But whether the lever that moves them is desire or fear the majority of men, unless the species is to perish, must be brought within a measurable time to an understanding of, and a will for, a single world government. And since at first existing institutions, established traditions, educational organizations and the like, will all be passively if not actively resistant to the spread of this saving idea, and much more so to any attempts to realize this saving idea, there remains nothing for us to look to, at the present time, for the first organization of this immense effort of mental reversal, but the zeal and devotion and self-sacrifice of convinced individuals. The world state must begin; it can only begin, as a propagandist cult, or as a group of propagandist cults, to which men and women must give themselves and their energies, regardless of the consequences to themselves. Laying the foundations of a world state upon a site already occupied by a muddle of buildings is an undertaking which will almost necessarily bring its votaries into conflict with established authority and current sentiment; they will have to face the possibility of lives of conflict, misunderstanding, much thankless exertion; they must count on little honour and considerable active dislike; and they will have to find what consolation they can in the interest of the conflict itself and in the thought of a world, made at last by such efforts as theirs, peaceful and secure and vigorous, a world they can never hope to see. So stated it seems a bad bargain that the worker for the world state is invited to make, yet the world has never lacked people prepared to make such a bargain and they will not fail it now. There are worse things than conflict without manifest victory and effort without apparent reward. To the finer kind of mind it is infinitely more tragic and distressing to find that existence bears a foolish aimless face. Many people, tormented by the discontent of conscience, and wanting, more than they can ever want any satisfaction, some satisfying rule of life, some criterion of conduct, will find in this cult of the world state just that sustaining reality they need. And their number will grow. Because it is a practical and reasonable shape for a life, arising naturally out of a proper understanding of history and physical science, and embodying in a unifying plan the teaching of all the great religions of the world. It comes to us not to destroy but to fulfil.

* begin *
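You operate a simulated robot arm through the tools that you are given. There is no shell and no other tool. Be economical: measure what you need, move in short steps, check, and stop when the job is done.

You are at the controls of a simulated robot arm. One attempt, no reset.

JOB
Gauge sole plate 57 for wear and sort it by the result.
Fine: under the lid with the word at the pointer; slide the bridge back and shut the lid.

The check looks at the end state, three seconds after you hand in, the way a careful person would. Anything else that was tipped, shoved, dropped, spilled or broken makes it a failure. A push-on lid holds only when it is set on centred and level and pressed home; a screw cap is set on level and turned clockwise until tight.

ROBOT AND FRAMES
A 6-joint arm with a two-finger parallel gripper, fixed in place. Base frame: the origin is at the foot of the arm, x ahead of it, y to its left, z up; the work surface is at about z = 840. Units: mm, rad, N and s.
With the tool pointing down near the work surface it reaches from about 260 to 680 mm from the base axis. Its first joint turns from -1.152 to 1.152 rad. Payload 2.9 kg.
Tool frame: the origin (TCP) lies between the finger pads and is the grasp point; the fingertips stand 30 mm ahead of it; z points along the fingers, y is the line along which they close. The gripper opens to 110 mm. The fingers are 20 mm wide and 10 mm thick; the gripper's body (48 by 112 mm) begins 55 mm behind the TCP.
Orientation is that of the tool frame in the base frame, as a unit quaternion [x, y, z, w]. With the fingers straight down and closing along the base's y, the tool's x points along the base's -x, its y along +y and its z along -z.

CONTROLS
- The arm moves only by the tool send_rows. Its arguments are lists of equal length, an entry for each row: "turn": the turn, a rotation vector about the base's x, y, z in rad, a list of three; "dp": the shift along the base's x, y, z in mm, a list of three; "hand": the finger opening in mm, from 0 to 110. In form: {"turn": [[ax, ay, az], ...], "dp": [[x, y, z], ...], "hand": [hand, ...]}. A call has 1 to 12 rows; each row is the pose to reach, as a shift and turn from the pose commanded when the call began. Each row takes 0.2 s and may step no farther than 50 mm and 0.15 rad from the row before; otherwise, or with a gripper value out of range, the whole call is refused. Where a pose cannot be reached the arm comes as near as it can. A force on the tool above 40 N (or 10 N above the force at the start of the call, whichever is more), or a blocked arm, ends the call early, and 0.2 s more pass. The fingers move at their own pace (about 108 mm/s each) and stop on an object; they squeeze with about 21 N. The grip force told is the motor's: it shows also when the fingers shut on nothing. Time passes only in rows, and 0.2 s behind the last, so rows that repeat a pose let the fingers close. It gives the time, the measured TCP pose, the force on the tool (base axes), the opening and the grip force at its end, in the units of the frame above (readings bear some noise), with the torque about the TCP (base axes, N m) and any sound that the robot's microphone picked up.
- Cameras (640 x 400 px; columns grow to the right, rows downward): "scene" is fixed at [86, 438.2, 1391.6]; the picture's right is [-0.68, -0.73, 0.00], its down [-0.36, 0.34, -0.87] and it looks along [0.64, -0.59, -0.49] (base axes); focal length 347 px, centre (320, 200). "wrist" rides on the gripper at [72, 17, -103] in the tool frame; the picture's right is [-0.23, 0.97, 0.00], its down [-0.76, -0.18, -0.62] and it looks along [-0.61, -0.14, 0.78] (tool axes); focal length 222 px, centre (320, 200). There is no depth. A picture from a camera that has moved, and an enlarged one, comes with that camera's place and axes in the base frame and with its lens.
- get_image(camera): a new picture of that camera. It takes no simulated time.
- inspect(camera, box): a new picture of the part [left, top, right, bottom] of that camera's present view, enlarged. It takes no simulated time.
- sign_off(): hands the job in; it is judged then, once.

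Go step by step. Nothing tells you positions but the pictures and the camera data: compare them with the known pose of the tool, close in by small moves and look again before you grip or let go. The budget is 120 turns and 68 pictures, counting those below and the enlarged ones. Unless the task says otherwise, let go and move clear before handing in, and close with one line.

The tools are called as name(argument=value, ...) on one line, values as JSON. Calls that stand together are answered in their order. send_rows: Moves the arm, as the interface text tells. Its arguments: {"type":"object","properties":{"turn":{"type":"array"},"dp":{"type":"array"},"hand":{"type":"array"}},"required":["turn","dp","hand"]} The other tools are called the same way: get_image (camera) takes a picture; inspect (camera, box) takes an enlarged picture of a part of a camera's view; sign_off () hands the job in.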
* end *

The activities of a cult which set itself to bring about the world state would at first be propagandist, they would be intellectual and educational, and only as a sufficient mass of opinion and will had accumulated would they become to a predominant extent politically constructive. Such a cult must direct itself particularly to the teaching of the young. So far the propaganda for a world law, the League of Nations propaganda, since it has sought immediate political results, has been addressed almost entirely to adults; and as a consequence it has had to adapt itself as far as possible to their preconceptions about the history and outlook of their own nationality, and to the general absence as yet in the world of any vision of the welfare of mankind as one whole. It is because of this acceptance of current adult ideas about patriotism and nationality that the movement has adopted the unsatisfactory phrase, a League of Nations, when what is contemplated is much more than a league and a very considerable subordination of national sovereignty. And a large share in the current ineffectiveness of the League of Nations is evidently due to the fact that men interpret the phrase and the proposition of the League of Nations differently in accordance with the different fundamental historical ideas they possess, ideas that propaganda has hitherto left unassailed. The worker for the world state will look further and plough deeper. It is these fundamental ideas which are the vitally important objective of a world-unifying movement, and they can only be brought into that world-wide uniformity which is essential to the enduring peace of mankind, by teaching children throughout all the earth the common history of their kind, and so directing their attention to the common future of their descendants. The driving force that makes either war or peace is engendered where the young are taught. The teacher, whether mother, priest, or schoolmaster, is the real maker of history; rulers, statesmen and soldiers do but work out the possibilities of co-operation or conflict the teacher creates. This is no rhetorical flourish; it is a sober fact. The politicians and masses of our time dance on the wires of their early education.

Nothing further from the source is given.